On Tuesday, voters wisely approved two tax-the-tourists measures that will, in theory, bring even more tourist dollars to the region. Measure 9-94 will ratchet up the transient room tax (TRT) in the City of Bend from 9 to 10.4 percent; and, in the process (and based on current residence rates), pull in roughly $450,000 in additional funding to market "the arts" outside the region and another $150,000 for police and fire services in Bend. Likewise, Measure 9-96 jacks up the TRT throughout the rest of Deschutes County from 7 to 8 percent, giving those extra funds—estimated at $500,000—to emergency services and the Deschutes County Fair and Expo Center to market itself and try to pull in more shows and events and, again, in the process, bolster the economy around here based on tourism.
Both of the TRT increases are wise taxations because they solicit funding from "users"—tourists visiting the region and voluntarily spending their money—and use those funds as springboards for even more funding and revenue; it is the best type of upward spiral economic trend: the more tourism dollars spent on lodging, the more dollars available to attract even more tourism dollars. Although there is no perfect computation, the estimate is something like every dollar spent on marketing generates some $10 in returns on lodging and restaurants.
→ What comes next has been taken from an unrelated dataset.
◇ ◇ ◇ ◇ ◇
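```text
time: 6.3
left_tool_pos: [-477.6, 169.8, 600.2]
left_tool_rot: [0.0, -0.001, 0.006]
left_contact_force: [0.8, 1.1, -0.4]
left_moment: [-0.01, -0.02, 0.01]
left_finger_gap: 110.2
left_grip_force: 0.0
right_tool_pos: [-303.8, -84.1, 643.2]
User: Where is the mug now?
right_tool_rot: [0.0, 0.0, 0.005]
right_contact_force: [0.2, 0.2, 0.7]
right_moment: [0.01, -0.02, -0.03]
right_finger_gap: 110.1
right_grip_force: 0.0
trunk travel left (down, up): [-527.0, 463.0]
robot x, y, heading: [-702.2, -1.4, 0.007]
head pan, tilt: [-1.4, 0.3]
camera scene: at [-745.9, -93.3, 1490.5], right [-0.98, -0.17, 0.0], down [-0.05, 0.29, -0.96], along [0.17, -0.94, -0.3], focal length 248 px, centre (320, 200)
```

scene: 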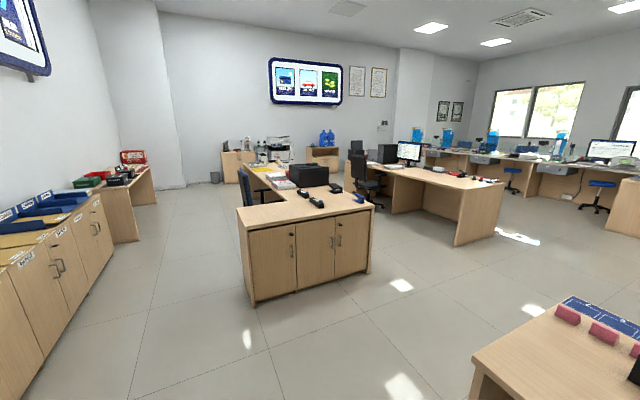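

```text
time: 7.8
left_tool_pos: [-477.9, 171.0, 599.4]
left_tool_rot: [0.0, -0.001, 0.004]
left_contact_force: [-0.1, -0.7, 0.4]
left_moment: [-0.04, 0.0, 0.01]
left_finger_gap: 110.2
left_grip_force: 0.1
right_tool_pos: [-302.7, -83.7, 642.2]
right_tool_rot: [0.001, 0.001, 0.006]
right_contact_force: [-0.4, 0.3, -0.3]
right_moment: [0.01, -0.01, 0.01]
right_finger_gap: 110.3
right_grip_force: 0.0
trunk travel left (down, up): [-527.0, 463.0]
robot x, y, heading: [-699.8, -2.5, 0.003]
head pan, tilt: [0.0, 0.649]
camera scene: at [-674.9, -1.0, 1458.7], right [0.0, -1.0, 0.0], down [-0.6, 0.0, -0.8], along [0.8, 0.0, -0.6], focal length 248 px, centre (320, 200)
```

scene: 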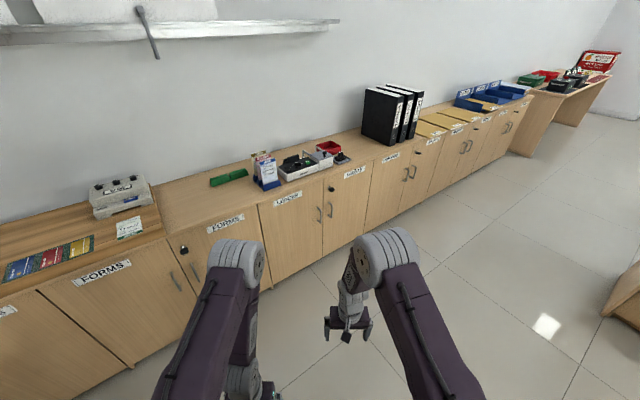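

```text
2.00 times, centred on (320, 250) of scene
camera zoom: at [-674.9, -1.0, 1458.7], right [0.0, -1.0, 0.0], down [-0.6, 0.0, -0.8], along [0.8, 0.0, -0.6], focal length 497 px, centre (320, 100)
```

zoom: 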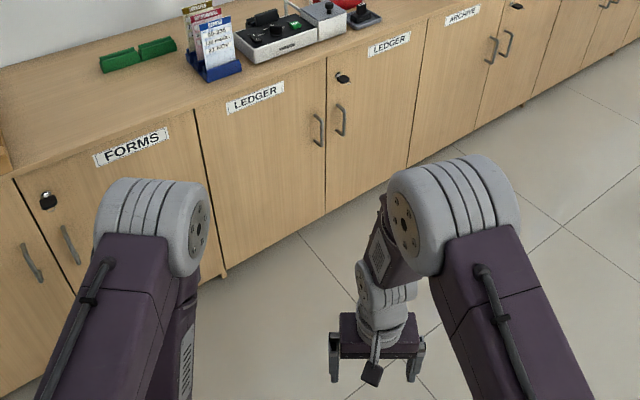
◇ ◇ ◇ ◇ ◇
Yes, it is appropriate to take a moment, drink champagne from glass slippers, lick our chops about the coming tourism dollars, and tallyho about a more bountiful economic future for the region. But that should be a fleeting moment. Next week is the time to roll up our collective sleeves and put in place the proper mechanisms to make sure these funds—really, pennies from tourism heaven—are spent effectively and efficiently.
In their endorsement interview, advocates for 9-94 said that they haven't worked out the exact details for allocating funds because it seemed presumptuous—an assertion we did not quite agree with, thinking instead that it would prudent to have the decision-making protocol worked out before the election so that voters would know completely what they were approving; not just a concept, but an entire process.
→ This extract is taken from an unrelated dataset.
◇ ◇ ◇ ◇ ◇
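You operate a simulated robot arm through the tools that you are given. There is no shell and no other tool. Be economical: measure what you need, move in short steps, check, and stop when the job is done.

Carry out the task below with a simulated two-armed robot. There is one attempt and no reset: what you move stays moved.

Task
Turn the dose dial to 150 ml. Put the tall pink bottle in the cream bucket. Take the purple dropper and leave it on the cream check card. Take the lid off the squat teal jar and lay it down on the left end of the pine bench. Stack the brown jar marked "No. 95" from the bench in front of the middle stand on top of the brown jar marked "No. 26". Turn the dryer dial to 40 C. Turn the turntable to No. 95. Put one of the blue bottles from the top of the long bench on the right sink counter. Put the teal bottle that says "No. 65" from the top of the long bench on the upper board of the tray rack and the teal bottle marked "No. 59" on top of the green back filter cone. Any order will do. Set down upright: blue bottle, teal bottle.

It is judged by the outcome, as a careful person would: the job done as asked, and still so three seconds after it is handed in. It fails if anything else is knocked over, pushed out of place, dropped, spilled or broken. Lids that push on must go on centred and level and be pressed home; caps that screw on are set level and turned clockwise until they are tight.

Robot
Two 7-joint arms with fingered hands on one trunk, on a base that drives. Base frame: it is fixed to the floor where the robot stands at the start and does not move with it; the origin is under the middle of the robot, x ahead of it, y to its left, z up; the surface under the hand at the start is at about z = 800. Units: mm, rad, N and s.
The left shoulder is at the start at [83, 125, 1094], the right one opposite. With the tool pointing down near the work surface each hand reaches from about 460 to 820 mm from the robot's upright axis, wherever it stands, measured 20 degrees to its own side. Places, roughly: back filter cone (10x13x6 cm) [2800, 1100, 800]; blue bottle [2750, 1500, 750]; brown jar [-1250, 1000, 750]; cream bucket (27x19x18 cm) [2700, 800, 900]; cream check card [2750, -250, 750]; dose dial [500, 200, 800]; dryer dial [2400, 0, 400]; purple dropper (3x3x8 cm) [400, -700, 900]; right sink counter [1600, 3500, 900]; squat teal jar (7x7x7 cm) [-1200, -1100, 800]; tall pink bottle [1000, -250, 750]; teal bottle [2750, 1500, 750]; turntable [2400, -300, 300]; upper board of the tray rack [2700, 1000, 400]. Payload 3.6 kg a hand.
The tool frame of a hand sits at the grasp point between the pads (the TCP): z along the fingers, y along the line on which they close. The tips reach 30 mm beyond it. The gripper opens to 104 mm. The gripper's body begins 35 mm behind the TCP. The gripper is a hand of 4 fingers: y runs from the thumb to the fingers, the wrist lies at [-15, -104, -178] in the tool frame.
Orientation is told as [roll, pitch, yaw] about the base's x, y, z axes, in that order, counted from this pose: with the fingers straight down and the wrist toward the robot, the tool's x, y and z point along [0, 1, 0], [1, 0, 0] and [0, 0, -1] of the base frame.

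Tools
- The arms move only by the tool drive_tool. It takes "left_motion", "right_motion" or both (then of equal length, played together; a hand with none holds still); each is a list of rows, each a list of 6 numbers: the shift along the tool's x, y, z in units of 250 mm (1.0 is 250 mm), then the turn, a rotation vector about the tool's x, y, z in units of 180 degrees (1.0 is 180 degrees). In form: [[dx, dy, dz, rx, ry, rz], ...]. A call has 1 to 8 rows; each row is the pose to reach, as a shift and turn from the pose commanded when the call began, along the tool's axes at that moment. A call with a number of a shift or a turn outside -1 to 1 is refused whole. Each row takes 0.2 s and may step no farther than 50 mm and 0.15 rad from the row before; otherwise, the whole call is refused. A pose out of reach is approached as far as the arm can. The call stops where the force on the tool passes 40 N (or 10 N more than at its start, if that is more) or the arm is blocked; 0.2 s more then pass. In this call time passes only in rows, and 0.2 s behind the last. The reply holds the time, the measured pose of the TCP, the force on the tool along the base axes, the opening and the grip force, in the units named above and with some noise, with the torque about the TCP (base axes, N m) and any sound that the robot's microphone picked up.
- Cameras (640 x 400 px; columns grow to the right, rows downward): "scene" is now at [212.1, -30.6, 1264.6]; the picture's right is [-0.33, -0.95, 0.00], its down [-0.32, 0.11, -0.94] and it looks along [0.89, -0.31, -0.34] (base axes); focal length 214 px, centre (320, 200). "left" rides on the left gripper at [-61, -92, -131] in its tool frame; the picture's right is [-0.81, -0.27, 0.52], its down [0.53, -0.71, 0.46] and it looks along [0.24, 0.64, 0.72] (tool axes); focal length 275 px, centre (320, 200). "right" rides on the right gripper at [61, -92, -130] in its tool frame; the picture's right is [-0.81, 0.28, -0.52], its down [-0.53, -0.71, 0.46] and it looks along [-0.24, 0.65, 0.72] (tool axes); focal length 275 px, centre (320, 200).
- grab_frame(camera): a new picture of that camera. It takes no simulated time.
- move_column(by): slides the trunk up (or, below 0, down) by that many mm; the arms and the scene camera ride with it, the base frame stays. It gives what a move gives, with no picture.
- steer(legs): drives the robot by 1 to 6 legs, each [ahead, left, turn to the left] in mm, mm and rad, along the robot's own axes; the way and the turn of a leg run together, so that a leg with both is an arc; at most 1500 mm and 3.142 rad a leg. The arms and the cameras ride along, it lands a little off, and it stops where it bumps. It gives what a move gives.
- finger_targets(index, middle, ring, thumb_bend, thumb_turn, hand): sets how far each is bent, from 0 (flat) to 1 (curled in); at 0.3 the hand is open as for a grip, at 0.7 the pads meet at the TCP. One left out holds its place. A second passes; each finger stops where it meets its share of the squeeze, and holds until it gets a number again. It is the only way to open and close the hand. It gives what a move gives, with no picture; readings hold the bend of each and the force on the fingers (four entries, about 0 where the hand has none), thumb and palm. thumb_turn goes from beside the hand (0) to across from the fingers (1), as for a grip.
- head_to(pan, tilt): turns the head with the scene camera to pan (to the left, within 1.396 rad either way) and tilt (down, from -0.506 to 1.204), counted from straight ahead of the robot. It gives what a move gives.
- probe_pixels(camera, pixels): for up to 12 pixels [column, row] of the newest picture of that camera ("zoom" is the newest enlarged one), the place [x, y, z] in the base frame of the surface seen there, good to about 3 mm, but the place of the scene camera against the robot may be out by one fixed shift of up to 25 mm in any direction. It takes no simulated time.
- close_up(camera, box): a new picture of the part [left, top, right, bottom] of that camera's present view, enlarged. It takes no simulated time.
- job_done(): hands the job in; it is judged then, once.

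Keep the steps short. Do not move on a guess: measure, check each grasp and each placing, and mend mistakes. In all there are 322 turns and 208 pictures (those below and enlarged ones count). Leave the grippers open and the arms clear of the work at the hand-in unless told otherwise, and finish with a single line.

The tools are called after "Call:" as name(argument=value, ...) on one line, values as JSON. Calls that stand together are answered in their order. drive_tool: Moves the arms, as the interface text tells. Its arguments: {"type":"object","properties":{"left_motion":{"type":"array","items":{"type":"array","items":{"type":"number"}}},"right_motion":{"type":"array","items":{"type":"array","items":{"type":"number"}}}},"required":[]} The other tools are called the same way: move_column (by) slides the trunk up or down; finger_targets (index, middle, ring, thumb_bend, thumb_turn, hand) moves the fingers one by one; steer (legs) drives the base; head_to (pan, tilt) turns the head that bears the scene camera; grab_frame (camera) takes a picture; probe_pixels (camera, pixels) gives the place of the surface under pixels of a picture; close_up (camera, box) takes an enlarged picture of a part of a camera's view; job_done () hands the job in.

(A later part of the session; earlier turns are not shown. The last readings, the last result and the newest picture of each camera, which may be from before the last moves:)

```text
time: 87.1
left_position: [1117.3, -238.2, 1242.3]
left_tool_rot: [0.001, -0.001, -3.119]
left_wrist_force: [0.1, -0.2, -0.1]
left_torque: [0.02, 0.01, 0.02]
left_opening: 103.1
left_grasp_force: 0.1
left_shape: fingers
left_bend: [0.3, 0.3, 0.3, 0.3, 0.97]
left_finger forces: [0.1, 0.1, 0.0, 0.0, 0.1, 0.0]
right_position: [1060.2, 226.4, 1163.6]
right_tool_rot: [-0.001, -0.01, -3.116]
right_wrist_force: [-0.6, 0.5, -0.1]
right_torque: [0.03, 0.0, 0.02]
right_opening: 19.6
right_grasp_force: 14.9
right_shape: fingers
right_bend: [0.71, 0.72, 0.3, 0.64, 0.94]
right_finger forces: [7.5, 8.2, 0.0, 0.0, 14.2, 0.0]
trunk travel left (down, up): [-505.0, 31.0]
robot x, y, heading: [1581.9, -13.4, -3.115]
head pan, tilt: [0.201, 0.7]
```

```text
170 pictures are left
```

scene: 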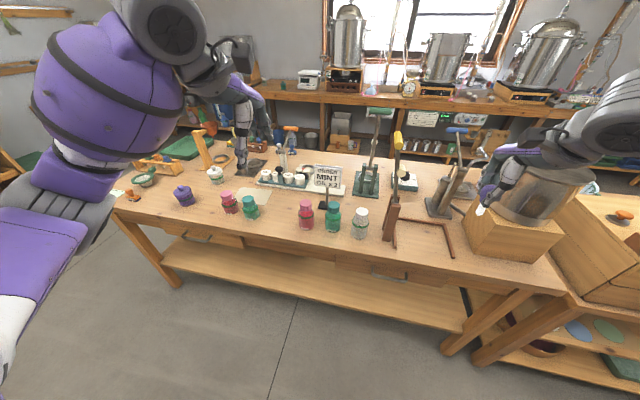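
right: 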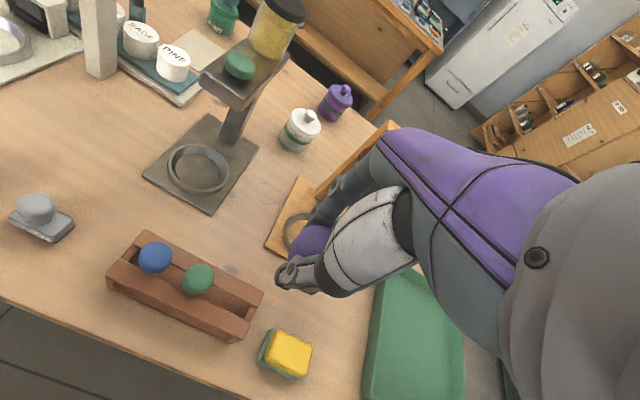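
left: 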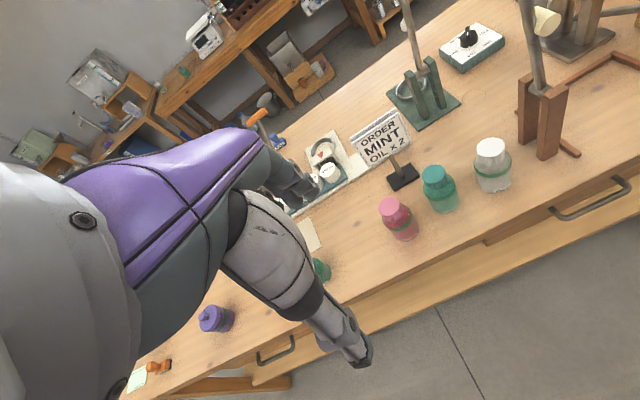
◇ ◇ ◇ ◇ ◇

That said, we did endorse the measure—and are excited to see these funds get to work.
But now, as expectant as we are, we also urge voters and residents who supported the taxation measures to temper their expectations: Don't expect billboards promoting Tower Theatre events to pop up in the Willamette Valley tomorrow, and don't suddenly expect the Deschutes County Fair and Expo Center to be filled to capacity immediately. Although TRT increases were approved, neither takes effect until July 2014 and funding will not start trickling in until then. Moreover, what was approved is funding to purchase magic seeds to grow bean stalks; these funds will take some time to take root before they can begin to bring in more tourism. Just like the bond measure approved last November to fund Park & Rec projects in Bend, there is a lead time.
What's more, these measures won't cause a wholesale transformation in the region; they are merely a valuable piece of the larger funding puzzle for the region. Inherent in that assessment is that this is only one element, and that promoters, hoteliers and civic leaders need to continue to develop funding and marketing measures to create a more robust equation to bring in even more tourism dollars—and to fill out the region's economic potential.
Although the measures did increase both the City of Bend and Deschute County TRT, those rates remain distinctly below comparable cities in the region—with Seattle at 17.6 percent; Portland, 14.5 percent; and Boise, 13 percent, Central Oregon has plenty of room to further increase TRTs.
We hope that these two measures are only the beginning to a series of TRT increases, each designed to specifically generate more tourism and tourism dollars in the region.
Tuesday's victories were only one step forward. There is still room to grow.